About four hours after I kissed my father’s cold cheek goodbye at the funeral home, I was hanging upside down by my seat belt. A black and white blur scrambled over my lap and rocketed out the window. So, Nikki the dog was alive, apparently. A moonscape of pebbles, dust and windshield glass covered the seat under my head. I sure was awake now. The soothing drone of the audio book playing had stilled, after accomplishing its most important task: putting me asleep at the wheel.
The view of the cliff was excellent from only two feet away. Although being suspended in space above the dashboard felt oddly comfy, I thought I better go herd dog out of the highway. Bracing a hand on the wheel, I lifted my weight off seatbelt and got it unbuckled. Plop into that sharp-edged debris pile. Luckily, the side window was mostly down, making it easy to crawl out underneath the jagged peaks of the fractured side glass.

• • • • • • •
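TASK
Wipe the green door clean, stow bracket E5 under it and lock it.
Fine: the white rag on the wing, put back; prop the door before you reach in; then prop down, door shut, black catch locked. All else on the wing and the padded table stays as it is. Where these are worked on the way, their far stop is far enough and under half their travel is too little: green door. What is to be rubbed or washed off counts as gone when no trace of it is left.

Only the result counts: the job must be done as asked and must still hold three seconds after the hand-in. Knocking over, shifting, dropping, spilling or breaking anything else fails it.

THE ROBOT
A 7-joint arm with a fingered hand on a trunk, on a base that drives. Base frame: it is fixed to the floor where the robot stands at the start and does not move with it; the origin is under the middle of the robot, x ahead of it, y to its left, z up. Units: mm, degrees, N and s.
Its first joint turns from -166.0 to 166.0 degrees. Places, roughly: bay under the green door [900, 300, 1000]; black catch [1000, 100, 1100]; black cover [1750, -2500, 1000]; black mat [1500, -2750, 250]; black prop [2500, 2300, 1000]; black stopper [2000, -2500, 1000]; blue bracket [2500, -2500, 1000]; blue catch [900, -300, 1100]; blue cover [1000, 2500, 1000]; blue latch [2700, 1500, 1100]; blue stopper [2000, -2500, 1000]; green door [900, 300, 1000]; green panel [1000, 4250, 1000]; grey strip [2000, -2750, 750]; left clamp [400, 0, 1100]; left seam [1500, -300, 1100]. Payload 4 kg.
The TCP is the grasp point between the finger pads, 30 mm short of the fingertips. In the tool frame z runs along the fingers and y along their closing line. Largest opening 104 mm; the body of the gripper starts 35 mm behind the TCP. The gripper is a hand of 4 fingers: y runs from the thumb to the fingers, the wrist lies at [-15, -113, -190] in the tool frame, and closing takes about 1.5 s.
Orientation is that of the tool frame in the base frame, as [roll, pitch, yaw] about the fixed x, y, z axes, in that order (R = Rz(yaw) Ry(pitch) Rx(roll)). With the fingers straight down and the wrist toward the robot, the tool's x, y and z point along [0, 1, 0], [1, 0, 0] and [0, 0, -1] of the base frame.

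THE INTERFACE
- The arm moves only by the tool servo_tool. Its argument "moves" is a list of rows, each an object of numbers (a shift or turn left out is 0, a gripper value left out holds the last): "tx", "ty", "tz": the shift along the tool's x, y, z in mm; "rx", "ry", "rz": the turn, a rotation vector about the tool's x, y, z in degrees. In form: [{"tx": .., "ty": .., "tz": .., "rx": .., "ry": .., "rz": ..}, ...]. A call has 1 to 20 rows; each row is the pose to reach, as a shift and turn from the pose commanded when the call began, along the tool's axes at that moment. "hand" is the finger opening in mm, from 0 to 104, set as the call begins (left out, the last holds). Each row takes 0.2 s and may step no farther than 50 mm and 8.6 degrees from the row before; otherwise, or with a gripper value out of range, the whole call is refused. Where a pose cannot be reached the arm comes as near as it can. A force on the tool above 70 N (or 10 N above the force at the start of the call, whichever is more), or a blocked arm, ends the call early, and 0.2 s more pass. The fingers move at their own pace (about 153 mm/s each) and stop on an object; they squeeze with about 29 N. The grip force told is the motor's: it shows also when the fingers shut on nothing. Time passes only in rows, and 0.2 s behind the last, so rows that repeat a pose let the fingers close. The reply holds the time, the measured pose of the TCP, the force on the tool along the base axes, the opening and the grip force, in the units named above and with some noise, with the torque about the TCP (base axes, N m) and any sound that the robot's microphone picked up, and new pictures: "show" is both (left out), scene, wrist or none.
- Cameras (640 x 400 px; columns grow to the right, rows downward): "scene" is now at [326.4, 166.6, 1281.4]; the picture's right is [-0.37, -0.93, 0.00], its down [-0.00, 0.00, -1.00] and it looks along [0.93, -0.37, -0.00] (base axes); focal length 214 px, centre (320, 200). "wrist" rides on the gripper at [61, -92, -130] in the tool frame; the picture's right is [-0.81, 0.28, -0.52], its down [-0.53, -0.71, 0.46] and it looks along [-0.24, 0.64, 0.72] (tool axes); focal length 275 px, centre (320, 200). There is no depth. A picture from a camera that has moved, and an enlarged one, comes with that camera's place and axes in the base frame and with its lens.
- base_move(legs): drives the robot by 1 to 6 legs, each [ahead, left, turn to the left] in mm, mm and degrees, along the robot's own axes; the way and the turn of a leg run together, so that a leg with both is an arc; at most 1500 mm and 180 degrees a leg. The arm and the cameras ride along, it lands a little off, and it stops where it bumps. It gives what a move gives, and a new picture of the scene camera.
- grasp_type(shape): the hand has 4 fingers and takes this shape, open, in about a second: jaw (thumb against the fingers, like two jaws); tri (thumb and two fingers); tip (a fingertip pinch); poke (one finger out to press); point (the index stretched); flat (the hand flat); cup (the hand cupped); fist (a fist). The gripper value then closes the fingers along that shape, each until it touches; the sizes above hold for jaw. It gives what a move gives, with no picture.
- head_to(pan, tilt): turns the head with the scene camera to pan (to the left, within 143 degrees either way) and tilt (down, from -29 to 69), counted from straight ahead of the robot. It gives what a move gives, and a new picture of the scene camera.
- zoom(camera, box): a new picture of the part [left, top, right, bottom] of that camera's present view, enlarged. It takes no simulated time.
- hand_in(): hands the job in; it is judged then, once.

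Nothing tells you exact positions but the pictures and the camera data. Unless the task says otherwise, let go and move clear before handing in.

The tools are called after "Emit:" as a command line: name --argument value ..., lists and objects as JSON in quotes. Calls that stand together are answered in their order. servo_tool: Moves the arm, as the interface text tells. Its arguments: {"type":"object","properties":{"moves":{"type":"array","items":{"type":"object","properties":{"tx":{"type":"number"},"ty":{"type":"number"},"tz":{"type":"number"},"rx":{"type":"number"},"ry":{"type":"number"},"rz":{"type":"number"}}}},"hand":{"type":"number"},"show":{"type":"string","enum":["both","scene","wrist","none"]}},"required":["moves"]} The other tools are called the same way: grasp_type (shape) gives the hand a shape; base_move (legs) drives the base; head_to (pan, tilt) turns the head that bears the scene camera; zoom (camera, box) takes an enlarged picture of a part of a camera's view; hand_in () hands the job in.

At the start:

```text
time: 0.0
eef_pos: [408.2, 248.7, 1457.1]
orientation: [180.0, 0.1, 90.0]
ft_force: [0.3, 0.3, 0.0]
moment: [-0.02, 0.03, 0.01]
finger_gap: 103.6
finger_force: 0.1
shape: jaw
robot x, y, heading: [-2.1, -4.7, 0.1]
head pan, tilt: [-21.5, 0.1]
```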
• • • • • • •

Dad, was he calling me from above to say farewell: the goodbye that I could not give him? Did his spirit guide mom’s Mazda 6, gently back to earth after climbing the cliff and flipping? Him up there, me down here, but still connected.
Several good Samaritans pulled over. An off-duty EMS guy wrapped my neck in a towel and held my head stable. Meanwhile, another nurse on his way home from work examined Nikki’s entire body, pronouncing her uninjured. Snapping a leash on her, a third lady promised to deliver the dog to Jennifer, my niece, and sent herself text and photos from my phone. Someone else excavated my backpack from the debris to send in ambulance with me.
The state trooper admired my superb packing job on the trunk: the Windsor chair remained firmly tied in, with nary a slice in the upholstery. A box of framed art stayed put, wedged in a corner. Even the photos under glass wrapped in blankets in the footwell of the back seat survived. “Doesn’t look like you braked much when you slid 100 feet on the roof,” he said. Right, I was sleeping, so did not brake at all.
The intrepid Jennifer who can charm her way through any situation, persuaded the hospital intake desk that Nikki was an emotional support animal, and thus had the right to visit me on the stretcher. The very springy springer spaniel knew just what she wanted and immediately vaulted up on the high bed to snuggle. She stuck her front paw under the straps attaching me to bed, as if to hold hands.
The nurse’s aid refused my many appeals to go pee, since I was to remain immobile until the doctor took a look. Jennifer sent her for a bedpan. The very belated bedpan arrived after I soaked the sheets. Of course, changing them required vastly more heaving and twisting than any trip to toilet would have entailed. Nikki panted patiently on the floor, longing to get up next to me.
A prickly sensation on my head woke me the next morning from my niece’s couch. No, not burrs transferred from Nikki to my hair. Rather, fragments of shattered glass were still embedded in my scalp. Jeez, three hours in the ER and they did not even pick the glass out of my head. As I shook my head over the sink to the tune of tinkling glass shards, I noticed a satisfying trickle of blood on my T-shirt, along with violent purple bruises at the shoulder.
Visited the auto carcass at the wrecking yard and extracted important family artifacts and a quite irrelevant collection of doodads from the glove box. And, of course, that passport to modern life, the EZ pass device. Renting a car was easy, so I was soon able to drive three hours back to Connecticut without flinching myself off the road. Went to cookout that night, where friends marveled at my blobby pattern of bruising and the souvenir windshield fragments still shedding from my hair. Dazed, thinking about what death leaves behind. The turbulent currents that Dad’s passage had sent swirling about my life. He was large in my head, but thoroughly gone from this earth.